* Your objective: Report how many lines in the records hold the string "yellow"; give the number and nothing else.

* Exercise material:
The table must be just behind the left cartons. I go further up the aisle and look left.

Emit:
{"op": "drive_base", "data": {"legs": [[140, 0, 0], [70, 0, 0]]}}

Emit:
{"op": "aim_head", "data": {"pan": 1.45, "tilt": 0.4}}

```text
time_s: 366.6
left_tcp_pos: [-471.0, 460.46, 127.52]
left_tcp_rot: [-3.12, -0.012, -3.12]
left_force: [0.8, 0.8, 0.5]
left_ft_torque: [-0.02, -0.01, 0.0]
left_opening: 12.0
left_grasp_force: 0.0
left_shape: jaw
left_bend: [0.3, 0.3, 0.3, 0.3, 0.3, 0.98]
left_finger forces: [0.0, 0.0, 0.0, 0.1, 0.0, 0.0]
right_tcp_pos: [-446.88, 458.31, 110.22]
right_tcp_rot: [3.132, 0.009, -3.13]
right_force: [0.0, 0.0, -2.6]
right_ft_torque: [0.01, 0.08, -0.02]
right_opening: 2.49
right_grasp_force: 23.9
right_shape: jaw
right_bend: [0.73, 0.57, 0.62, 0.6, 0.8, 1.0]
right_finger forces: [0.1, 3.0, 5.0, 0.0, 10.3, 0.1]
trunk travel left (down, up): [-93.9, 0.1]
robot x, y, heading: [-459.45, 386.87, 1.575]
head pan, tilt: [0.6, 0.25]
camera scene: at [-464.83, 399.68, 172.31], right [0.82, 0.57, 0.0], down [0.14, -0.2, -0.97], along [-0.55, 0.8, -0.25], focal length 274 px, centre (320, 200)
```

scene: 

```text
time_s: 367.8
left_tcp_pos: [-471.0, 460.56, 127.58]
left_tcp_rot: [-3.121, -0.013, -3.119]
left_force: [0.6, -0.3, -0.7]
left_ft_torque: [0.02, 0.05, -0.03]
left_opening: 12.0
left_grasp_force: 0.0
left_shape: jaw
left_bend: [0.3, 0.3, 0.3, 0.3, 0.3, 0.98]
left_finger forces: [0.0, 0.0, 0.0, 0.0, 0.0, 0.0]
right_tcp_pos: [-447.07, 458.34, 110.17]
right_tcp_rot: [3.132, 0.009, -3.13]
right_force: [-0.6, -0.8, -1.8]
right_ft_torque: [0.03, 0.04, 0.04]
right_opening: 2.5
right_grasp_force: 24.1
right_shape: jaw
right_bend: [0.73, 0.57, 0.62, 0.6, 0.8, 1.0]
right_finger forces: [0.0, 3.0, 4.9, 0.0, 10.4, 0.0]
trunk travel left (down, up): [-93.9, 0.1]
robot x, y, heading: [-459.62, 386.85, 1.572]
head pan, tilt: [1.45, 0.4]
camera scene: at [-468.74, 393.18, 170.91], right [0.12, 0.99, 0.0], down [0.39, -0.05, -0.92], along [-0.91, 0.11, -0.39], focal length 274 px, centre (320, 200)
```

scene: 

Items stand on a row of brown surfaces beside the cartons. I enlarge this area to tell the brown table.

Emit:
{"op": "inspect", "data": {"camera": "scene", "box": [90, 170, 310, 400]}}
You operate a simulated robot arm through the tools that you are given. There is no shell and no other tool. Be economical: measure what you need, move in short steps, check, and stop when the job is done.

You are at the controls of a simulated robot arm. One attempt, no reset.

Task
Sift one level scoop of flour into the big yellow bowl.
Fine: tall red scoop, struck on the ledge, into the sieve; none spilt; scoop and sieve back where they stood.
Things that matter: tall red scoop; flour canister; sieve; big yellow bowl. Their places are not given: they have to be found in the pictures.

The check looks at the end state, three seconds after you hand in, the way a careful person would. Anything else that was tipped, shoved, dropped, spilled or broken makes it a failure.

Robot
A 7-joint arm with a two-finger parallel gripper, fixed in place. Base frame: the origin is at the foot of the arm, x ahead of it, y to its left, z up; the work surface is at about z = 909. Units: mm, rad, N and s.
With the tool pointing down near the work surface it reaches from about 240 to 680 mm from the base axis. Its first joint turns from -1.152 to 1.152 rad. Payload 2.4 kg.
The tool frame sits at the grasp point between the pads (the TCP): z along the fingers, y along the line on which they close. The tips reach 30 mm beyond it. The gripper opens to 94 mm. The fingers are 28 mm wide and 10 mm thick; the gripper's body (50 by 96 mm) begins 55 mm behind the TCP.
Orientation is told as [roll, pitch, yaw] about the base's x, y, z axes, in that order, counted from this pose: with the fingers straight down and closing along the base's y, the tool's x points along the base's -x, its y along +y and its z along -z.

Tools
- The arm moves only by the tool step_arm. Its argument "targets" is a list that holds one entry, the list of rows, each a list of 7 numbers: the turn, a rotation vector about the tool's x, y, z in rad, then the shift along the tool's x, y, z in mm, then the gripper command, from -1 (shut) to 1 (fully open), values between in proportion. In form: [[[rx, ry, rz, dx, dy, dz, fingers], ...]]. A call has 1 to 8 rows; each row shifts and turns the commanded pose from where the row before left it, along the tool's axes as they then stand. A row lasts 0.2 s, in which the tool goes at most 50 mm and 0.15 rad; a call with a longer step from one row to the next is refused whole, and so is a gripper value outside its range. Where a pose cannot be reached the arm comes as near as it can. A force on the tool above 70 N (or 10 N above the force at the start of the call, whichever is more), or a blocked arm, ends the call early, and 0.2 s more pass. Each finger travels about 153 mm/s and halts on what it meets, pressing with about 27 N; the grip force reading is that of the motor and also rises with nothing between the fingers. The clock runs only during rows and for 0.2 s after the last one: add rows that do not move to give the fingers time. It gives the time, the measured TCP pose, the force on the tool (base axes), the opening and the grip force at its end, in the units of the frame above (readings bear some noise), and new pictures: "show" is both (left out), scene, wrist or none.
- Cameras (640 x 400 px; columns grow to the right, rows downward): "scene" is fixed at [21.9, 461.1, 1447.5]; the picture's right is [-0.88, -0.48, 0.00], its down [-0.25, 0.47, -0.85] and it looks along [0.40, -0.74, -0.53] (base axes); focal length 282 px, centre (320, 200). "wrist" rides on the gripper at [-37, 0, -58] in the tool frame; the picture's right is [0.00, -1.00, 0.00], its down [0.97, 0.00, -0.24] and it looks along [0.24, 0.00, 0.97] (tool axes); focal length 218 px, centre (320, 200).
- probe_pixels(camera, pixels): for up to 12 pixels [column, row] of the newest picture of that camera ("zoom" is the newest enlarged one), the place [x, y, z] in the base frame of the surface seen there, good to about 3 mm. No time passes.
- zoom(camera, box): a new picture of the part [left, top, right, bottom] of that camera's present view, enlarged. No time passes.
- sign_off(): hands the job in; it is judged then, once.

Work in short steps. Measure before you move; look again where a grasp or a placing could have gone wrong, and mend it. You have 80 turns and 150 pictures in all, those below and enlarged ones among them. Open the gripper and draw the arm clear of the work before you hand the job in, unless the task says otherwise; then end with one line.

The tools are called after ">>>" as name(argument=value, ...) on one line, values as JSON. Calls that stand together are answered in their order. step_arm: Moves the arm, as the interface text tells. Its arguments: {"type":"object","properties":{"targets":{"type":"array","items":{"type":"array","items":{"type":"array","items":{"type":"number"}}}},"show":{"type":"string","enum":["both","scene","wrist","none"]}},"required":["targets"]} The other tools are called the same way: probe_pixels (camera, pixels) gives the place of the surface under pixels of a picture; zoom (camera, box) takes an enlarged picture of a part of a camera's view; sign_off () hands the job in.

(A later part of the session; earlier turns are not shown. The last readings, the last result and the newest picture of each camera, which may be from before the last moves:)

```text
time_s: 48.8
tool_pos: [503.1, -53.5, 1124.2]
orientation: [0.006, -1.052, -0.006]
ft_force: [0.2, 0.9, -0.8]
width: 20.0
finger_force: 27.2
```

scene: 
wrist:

* Exercise answer: 2